House of Assembly - Fifty-Fifth Parliament, First Session (55-1)
2025-02-05 Daily Xml

Contents

Grievance Debate

Hydrogen Power Plant

Mr PATTERSON (Morphett) (15:10): As I have outlined previously in parliament, the Premier has completely changed the nature and the scope of what he promised to South Australians at the election on his hydrogen power plant.

There were four main promises put up in that policy document—the 2021 election promises—and all four of those promises have either been broken or they are at serious risk of being broken and they are in doubt. This is hugely concerning for South Australians.

The costings done at the time, by this now Malinauskas Labor government back in 2021, under questioning from the opposition, have now been shown to be flawed and it is highly likely that this hydrogen power plant could cost upwards of $1 billion, in addition, with significant delays to the project. Of course, as the government has admitted, this power plant, this significant $1 billion spending, is not aimed at bringing down power prices for households or small businesses here in South Australia to the point where now we have the Malinauskas Labor government changing their commentary around the reason for this plant, wanting to talk all about green steel, never about their hydrogen power plant. When did you last hear them talk about that? Remember, back in 2021, green steel was never a core focus of their policy when it was announced. All the focus was on electricity generation. In fact, when you trawl through that document of 20 pages, all you find is one mention of green steel in that whole 20-page policy.

It is clear, though, the Premier and his hapless minister are having to now make things up on the go, just to try to justify this massive spending that taxpayers here in South Australia are on the hook for. Really, this project has become an amorphous blob. Every time the opposition probes on one part, on a flaw in the plan, it morphs into another thing. They are making it up as they go.

Of course, we have questioned the Premier in parliament as to when green steel will be produced in Whyalla. It certainly will not be produced by 2030. In the questioning just yesterday, there was obfuscation. Going back before Christmas, the Premier really belled the cat when he revealed, 'You are probably looking at two decades away.' That's of little comfort to taxpayers, knowing that they are spending massive amounts of money now, when their power bills are going through the roof.
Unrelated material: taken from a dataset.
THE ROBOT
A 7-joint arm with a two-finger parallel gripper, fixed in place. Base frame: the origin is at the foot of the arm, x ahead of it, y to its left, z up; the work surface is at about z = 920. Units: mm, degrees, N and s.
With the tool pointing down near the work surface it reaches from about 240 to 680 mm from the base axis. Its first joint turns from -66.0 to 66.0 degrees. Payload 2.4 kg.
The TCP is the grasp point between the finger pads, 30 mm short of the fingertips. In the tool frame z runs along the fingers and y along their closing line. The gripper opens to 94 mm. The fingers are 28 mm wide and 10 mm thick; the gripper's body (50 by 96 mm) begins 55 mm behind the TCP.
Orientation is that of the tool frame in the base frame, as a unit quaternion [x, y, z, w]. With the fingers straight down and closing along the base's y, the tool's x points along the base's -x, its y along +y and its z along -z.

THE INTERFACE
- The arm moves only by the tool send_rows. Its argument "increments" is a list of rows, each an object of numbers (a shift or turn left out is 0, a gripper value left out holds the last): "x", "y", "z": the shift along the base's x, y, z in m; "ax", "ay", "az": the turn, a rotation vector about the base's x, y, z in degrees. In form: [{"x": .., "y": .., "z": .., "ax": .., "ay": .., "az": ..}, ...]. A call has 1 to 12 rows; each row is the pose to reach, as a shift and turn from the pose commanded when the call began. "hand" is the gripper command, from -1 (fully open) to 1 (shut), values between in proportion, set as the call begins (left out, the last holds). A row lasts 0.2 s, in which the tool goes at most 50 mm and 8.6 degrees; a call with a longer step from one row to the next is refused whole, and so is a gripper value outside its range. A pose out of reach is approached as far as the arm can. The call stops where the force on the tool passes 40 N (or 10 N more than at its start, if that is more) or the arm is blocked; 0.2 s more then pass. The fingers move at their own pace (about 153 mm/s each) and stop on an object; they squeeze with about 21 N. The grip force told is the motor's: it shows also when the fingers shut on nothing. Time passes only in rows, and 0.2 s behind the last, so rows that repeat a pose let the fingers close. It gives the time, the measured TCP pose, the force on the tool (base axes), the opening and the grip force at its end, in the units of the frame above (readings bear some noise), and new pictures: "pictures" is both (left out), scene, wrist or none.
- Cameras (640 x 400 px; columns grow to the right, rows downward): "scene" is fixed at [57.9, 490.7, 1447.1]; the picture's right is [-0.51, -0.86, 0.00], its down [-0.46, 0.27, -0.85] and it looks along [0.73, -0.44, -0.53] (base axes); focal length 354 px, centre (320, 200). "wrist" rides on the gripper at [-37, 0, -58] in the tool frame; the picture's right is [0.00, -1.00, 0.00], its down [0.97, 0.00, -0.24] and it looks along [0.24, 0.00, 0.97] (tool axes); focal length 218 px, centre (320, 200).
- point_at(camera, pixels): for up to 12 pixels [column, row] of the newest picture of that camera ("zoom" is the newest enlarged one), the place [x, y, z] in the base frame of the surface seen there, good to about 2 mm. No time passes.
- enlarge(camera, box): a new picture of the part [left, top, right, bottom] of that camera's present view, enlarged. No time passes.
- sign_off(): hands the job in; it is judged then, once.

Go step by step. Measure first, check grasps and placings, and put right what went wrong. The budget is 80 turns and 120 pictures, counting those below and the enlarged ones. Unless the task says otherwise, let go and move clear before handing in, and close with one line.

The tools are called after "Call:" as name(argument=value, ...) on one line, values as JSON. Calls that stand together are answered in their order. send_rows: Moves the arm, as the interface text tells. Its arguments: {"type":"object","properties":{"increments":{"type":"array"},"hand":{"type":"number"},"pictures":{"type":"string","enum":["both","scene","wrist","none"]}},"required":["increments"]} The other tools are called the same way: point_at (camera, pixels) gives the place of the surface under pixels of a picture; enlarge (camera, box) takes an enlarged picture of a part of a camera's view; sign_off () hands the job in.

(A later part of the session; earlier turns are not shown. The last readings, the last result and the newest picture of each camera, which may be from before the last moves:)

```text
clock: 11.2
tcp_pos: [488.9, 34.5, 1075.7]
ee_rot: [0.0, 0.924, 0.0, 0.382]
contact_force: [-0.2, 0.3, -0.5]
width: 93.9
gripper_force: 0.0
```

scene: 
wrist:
Sanjeev Gupta, what has he got to say about this? He said that the electric arc furnace and the direct reduced iron plant are dependent on increased gas supply into Whyalla; not hydrogen, increased gas supply. It is obvious, because any path to low emission steel in Australia has to be produced economically and also at a scale—not just on a spreadsheet, not in a lab—but in a big industrial plant, so in the next two decades the only way you can have a transition is from coal to gas no matter how much this Premier tries to spin a coal to green hydrogen transition.

Let me be clear, the opposition supports a coal to gas transition; it's sensible, it's economic. By sheer necessity at the moment we have talked about the massive problems going on with the steel furnace here and to keep that steelworks going. GFG are throwing all their resources at just getting the furnace going, running on coking coal. They need to do that for probably five-plus years, rather than spending what is a significant, massive capital investment on principally the Premier's green dreams.

In question time today we asked was Sanjeev Gupta consulted about this plan back in 2021, and what we found is they could not really answer it, and then they said GFG had other plans. Now here we have the government, the Premier, the energy minister, despite the four broken promises and all the delays that fall at the feet of this Labor government, trying to blame someone else. What rings true as well, how about the promise on ramping? Blaming other people. They are always blaming other people, this government, never theirs.

The Premier was starting to get angry though because GFG is not realising his great dreams. The problem is he has got sucked into this green dream; it is now turning into a green nightmare. Unfortunately, as the saying goes, there is a sucker born every minute. Why is it that there are so many suckers born in this Malinauskas Labor government to go along with this, led by the Premier and led by the energy minister? It is a real concern for South Australians, who are up for $1 billion. We have got energy companies that have pulled out, but the Malinauskas Labor government and the Premier are arrogantly continuing down this path.